The comedy educational panel show QI has entered its tenth year with the J series of episodes currently airing, having slowly but steadily become a mainstay of BBC 2’s yearly lineup. There are extended editions, Christmas specials, even that holiest of panel show holies – a ‘Highlights Special’ episode primed to fill any schedule gap when the channel has run out of episodes of Miranda.
Originally airing on a vague promise to share interesting facts, quickly becoming more popular than one might have expected as people succumbed to feeling superior to Alan Davies, it is still a surprise that such a contradictory animal of a show has thrived over the last decade. It wants to engage the viewing public’s brain without alienating us, and so it adopts an odd mixture of camaraderie and condescension, destroying the cosy urban myths we’re all so fond of believing only to replace them with equally simplified versions of the truth so that we all have something to be an expert on at parties in years to come.
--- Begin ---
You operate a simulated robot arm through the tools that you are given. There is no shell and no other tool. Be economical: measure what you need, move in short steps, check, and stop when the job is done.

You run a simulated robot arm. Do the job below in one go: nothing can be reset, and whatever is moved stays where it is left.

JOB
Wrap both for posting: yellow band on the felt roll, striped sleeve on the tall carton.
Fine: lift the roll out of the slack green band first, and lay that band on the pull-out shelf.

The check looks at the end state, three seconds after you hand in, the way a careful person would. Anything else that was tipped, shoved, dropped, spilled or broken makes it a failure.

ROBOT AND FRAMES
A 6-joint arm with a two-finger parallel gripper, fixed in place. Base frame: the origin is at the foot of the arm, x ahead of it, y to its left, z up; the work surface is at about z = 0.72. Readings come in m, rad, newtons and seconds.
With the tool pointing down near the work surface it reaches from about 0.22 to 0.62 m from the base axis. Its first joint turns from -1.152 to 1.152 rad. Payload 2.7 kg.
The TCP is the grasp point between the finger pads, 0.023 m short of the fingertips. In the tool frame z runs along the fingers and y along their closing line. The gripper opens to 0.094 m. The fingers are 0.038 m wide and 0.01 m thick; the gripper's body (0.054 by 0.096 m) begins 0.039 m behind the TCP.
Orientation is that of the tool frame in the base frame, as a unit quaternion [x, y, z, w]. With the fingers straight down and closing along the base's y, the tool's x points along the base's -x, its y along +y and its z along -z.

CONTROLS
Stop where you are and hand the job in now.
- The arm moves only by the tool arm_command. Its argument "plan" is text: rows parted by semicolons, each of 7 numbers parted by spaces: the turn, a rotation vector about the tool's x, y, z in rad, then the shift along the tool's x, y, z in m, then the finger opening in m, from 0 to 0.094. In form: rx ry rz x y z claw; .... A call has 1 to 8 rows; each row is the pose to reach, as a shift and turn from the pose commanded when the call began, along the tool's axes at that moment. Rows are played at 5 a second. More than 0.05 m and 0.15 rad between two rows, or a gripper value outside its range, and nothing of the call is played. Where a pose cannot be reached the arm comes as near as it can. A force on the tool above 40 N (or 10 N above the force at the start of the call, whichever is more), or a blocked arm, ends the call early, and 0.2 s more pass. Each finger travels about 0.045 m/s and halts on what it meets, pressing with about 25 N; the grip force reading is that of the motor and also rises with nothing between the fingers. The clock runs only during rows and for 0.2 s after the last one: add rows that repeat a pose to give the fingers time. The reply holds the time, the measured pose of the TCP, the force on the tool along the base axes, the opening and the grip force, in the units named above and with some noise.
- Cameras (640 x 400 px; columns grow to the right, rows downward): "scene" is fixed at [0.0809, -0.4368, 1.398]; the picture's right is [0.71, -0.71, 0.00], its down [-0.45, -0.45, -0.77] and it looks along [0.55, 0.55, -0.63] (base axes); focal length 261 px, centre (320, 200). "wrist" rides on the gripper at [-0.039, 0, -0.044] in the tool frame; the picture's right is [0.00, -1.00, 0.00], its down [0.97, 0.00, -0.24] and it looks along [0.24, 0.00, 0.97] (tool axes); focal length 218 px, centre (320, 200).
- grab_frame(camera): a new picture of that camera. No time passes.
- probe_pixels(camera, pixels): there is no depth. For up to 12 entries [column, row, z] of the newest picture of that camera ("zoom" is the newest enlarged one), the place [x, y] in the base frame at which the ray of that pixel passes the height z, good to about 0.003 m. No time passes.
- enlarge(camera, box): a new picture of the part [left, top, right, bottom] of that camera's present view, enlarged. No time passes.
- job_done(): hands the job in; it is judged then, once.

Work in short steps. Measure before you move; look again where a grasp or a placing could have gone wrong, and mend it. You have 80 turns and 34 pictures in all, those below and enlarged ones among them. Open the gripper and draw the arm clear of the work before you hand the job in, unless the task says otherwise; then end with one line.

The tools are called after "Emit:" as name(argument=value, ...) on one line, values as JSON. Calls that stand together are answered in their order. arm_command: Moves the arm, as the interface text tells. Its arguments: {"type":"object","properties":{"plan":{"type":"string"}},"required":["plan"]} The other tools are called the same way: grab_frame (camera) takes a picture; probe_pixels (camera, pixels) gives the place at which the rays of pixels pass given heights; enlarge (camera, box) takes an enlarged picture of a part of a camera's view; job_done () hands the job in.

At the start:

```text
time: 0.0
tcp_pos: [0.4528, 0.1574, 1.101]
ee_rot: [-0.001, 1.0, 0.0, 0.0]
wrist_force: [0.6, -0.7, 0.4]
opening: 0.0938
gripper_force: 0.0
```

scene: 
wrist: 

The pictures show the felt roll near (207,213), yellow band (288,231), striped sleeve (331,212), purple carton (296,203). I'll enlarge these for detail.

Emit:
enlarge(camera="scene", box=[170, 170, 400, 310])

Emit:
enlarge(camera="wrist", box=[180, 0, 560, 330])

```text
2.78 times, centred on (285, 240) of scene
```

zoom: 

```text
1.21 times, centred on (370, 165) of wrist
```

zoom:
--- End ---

One secret of its success, perhaps, is that for that mixture they chose the perfect host in Stephen Fry. He can, at times, be the Marmite of comedians – his brilliance is indubitable, but in the same way that your cleverest tutor or lecturer is clearly a genius and yet also impossible to hold a normal conversation with. Fry can definitely do that, at least, and his easy back and forth with the panellists is one of the show’s highlights, but when he steps back into the slightly lecturing position of chairman his manner can be more than slightly grating. Then again, it’s hard to imagine any comedy panel show getting away with educational lectures any more successfully – we’re unlikely to ever see Jeremy Paxman doubled over with laughter as he fails to get through a sentence and a panel mock him mercilessly.
The real draw of the show, however, is the panellists. Alan Davies obviously fulfils the long-term role of whipping boy well, but is still more than smart enough to pull out a surprise piece of knowledge every now and then, and to be better than most at recognising trick questions when they’re staring him in the face. The others, though – the rotating cast of British and foreign comedians, chosen as much for their brains as for their humour – add an unpredictable passion to the show, as niche areas of expertise are uncovered and competitive natures come out to play. This is obviously echoed in the back-room writing and researching staff, who unearth strange pieces of knowledge daily and are a clear presence in the show, often contributing something during an episode after a question has been raised. (Unsurprisingly, their twitter account is also often a delight.)
The real question, then, becomes not how it has survived so long, but how much longer can it continue? Back when it first became obvious that the series were themed by letters of the alphabet, the eventual implicit target of a Z series seemed close to impossible. By the time this term’s Freshers take Finals in their third year, however, the show should be approaching the halfway point, and who wouldn’t appreciate the day in 2028 that a 70-year-old Stephen Fry finally ventured the questions of Zebras, Zeppelins and Zyzzyvas?